Her real name was Anne Desclos, even though she used yet another pseudonym for this documentary as well as another when she revealed that she was the author of The Story of O, after all those important in her life had died. Even her name - like her fascinating book - was a puzzle, wrapped inside a riddle wrapped inside an enigma.
This documentary is a unique and freeing study of an average-looking woman blessed with great intellect and good humor who tells yet another story - the true story of her real love life where, as a younger woman, feeling the fading rays of love in her lover's eyes, creates one of the greatest, widely-read, shocking treatments of auto-eroticism and sadomasochism written within the past century.

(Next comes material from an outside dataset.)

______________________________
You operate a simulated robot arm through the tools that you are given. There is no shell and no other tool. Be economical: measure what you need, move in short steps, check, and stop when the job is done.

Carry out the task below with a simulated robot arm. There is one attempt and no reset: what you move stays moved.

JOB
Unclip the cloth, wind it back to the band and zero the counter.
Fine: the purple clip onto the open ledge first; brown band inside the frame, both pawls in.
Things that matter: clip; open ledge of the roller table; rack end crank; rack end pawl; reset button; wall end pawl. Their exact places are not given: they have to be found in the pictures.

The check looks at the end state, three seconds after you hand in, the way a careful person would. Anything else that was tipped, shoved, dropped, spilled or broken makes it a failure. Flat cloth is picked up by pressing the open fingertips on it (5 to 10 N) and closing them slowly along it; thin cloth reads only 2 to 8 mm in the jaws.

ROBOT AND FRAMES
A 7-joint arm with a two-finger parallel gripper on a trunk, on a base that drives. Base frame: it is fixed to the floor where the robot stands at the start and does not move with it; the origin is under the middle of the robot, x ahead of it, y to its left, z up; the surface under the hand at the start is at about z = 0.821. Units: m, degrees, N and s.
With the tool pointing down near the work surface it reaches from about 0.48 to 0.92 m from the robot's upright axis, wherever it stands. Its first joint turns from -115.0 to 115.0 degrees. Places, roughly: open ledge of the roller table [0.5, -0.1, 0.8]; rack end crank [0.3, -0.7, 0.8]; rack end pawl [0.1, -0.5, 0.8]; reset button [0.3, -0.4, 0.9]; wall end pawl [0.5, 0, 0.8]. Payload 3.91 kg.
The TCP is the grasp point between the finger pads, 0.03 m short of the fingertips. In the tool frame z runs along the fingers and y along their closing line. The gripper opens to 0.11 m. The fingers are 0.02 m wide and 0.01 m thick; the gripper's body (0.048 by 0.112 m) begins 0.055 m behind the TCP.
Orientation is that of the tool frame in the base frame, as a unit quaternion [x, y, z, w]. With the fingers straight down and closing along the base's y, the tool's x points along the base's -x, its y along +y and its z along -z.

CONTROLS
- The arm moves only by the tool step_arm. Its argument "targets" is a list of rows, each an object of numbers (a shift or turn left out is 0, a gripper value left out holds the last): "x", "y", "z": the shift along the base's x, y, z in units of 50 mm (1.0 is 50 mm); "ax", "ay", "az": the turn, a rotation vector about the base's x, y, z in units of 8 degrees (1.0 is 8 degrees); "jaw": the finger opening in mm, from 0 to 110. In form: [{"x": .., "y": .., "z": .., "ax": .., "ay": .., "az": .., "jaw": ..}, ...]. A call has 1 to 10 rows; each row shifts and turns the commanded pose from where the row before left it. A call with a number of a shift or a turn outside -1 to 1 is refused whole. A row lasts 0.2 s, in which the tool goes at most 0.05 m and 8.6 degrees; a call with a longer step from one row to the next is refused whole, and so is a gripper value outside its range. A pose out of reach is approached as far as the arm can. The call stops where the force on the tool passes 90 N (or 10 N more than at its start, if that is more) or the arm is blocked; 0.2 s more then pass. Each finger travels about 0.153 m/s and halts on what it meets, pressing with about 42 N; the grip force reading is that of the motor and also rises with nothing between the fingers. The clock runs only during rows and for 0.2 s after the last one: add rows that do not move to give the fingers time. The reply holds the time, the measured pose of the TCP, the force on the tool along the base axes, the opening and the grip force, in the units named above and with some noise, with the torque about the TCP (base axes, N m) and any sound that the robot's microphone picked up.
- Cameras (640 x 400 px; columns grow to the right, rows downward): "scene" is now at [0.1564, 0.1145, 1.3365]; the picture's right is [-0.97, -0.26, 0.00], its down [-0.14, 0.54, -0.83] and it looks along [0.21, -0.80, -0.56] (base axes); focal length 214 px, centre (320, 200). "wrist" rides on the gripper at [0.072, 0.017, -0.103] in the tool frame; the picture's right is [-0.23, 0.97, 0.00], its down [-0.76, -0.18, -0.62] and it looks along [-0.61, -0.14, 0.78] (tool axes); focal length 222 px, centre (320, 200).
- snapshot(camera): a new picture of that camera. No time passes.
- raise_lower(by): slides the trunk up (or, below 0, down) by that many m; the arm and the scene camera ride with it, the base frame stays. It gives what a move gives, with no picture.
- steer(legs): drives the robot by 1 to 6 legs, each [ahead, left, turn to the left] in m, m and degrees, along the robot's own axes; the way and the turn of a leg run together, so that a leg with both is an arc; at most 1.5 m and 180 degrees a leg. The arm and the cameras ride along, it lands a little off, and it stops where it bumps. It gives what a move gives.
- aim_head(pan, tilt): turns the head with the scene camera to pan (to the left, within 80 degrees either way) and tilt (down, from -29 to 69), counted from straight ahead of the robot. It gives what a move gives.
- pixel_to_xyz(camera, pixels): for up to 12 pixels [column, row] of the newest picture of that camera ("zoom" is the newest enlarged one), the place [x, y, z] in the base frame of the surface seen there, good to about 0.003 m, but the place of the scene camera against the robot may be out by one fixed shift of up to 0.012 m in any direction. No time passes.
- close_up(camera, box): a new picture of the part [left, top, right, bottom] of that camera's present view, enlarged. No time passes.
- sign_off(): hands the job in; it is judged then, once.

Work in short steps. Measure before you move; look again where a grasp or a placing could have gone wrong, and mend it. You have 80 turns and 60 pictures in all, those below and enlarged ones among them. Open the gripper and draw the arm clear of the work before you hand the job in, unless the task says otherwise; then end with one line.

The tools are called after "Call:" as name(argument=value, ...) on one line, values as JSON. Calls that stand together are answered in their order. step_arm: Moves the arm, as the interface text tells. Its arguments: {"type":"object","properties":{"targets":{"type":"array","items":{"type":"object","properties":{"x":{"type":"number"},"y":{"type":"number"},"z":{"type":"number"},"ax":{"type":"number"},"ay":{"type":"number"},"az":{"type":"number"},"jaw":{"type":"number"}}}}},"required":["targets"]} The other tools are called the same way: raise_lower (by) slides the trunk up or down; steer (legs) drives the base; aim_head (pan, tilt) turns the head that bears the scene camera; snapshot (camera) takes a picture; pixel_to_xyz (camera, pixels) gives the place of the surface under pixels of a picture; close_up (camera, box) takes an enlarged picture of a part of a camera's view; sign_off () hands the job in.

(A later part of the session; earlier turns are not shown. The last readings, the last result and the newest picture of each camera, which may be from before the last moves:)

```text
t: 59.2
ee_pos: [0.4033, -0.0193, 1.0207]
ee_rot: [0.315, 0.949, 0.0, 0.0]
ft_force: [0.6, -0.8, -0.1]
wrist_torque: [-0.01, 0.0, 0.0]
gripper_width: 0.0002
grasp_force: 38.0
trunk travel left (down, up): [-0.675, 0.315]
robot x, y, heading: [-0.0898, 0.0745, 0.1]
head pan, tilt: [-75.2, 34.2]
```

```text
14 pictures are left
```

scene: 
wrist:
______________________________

She adores a brilliant, dashing critic and "literateur" Jean Paulhan only as a woman of her time adores - utterly, completely and ultimately desperately as he is married to a chronically ill woman whom he would never leave. He was a man who thrilled in exercising his wondering eye. Like Anne Desclos' father, Paulhan was a connoisseur of pornography.

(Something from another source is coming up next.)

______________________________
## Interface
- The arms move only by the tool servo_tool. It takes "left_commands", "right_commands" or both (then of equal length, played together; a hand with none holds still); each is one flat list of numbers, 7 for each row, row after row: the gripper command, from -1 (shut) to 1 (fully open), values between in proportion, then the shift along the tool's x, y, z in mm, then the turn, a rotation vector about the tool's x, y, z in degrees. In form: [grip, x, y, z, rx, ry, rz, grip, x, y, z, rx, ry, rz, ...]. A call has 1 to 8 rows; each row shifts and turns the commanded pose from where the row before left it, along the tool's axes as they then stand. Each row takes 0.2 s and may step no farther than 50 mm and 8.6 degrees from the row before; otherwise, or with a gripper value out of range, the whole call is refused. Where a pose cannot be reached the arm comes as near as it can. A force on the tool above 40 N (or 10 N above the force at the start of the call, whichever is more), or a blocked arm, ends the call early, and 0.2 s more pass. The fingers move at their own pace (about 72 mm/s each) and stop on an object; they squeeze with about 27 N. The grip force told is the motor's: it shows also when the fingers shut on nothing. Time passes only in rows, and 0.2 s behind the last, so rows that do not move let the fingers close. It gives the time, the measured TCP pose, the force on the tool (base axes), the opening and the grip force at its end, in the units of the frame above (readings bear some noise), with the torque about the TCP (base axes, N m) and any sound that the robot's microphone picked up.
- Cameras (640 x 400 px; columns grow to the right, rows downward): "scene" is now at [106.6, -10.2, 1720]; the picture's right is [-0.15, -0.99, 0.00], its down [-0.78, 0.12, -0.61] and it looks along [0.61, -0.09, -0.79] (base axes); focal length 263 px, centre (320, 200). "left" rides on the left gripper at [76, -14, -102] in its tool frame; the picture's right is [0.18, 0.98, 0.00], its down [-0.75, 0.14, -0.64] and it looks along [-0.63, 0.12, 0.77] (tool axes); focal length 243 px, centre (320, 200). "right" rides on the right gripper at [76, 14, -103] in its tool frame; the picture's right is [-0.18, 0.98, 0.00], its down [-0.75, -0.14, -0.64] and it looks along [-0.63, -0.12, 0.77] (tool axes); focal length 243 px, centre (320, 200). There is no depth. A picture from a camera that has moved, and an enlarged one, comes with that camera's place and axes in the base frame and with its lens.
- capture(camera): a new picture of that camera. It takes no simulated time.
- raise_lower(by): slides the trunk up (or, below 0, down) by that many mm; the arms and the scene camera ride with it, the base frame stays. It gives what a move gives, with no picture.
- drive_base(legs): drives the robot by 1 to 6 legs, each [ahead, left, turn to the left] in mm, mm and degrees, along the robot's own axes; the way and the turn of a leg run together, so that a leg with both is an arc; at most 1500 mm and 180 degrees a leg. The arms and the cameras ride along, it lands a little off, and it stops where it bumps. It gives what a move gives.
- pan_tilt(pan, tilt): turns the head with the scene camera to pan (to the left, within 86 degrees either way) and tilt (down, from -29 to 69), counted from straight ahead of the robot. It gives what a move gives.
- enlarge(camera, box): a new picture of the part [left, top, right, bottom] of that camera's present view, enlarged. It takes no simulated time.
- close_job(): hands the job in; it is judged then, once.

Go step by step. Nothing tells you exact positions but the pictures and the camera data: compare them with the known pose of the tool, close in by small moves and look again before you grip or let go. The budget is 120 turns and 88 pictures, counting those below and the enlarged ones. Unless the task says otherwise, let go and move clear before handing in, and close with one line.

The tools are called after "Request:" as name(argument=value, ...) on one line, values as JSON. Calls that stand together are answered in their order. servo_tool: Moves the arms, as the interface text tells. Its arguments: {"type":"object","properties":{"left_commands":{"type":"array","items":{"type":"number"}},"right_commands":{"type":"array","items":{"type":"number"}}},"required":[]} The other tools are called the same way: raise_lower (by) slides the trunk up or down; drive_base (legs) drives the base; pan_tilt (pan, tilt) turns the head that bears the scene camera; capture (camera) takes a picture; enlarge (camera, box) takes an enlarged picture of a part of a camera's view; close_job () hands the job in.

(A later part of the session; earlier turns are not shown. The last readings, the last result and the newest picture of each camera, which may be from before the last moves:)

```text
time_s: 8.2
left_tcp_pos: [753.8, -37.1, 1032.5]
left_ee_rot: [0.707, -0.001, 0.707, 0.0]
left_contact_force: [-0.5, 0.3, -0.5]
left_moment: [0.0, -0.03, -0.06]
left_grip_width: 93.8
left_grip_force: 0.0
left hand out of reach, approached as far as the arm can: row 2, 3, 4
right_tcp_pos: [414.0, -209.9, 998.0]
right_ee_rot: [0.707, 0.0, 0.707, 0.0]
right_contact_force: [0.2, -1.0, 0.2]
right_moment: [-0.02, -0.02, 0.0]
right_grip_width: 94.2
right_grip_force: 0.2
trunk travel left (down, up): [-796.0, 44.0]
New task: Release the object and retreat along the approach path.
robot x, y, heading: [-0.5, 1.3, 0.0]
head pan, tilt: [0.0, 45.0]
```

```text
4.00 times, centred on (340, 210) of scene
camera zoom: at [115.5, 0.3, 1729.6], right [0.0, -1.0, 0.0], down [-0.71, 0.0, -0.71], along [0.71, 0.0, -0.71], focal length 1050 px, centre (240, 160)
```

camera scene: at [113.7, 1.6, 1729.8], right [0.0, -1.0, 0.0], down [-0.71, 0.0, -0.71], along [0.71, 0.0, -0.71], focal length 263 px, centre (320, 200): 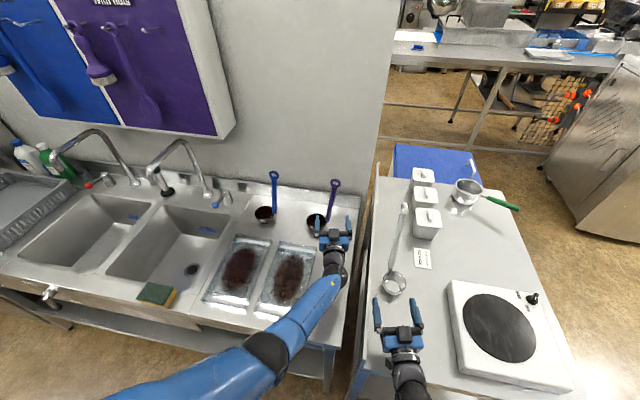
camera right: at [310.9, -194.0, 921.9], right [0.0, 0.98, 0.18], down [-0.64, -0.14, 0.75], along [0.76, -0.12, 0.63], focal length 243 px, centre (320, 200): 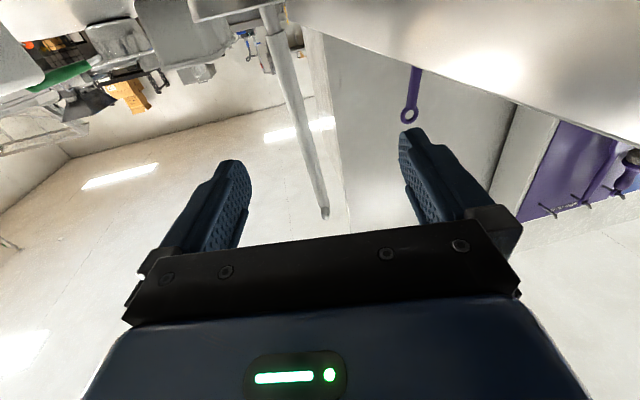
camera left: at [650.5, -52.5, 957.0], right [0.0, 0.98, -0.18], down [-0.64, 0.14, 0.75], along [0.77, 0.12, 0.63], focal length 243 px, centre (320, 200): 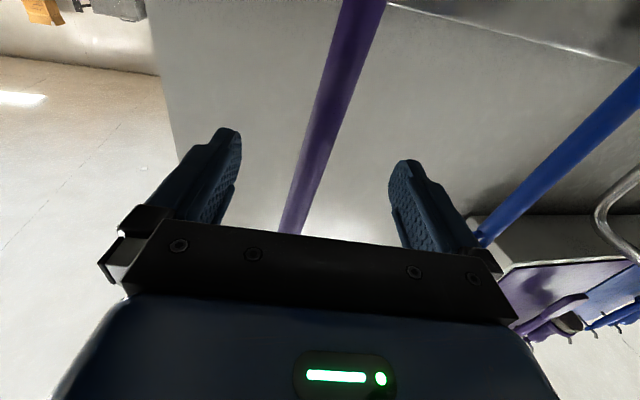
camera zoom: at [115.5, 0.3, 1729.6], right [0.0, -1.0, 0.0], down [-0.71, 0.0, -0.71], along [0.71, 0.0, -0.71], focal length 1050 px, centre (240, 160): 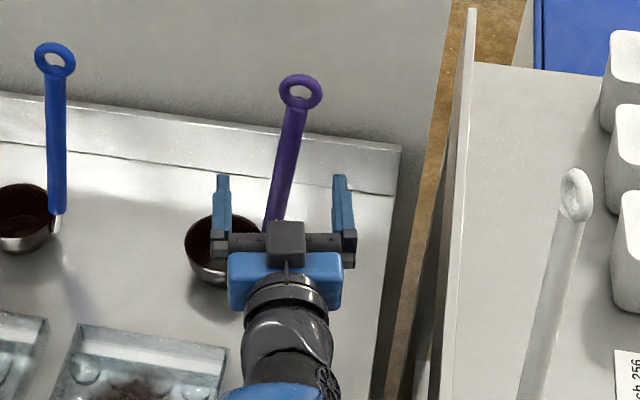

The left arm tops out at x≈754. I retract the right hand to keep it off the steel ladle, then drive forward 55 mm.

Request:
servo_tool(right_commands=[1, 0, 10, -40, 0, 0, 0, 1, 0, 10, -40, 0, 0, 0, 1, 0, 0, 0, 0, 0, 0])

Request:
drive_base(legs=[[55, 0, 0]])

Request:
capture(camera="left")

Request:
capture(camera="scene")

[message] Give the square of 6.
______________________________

Being a bibliophile, sometime during her early years she surreptitiously found her father's store of erotic novels, read them, and in time fell in love with the topic in general and one of his books in particular.
Some years later, fearing the loss of her lover and following his dictum that women were incapable of writing auto erotic and sadomasochistic novels she writes The Story of O, anonymously, and asked him to publish it for her. Although the world may see it otherwise, the documentary made it clear to me that the book was merely incidental to her great and unending love of him. She said she never loved before him nor after him - and while it may seem obvious, she never married.
That was back in 1954 and that book has not been out of print since. Very few books can boast a record of that sort. I haven't read it in some years yet I find it again to be a thrilling ride - and have started to read it again after viewing this wonderful documentary.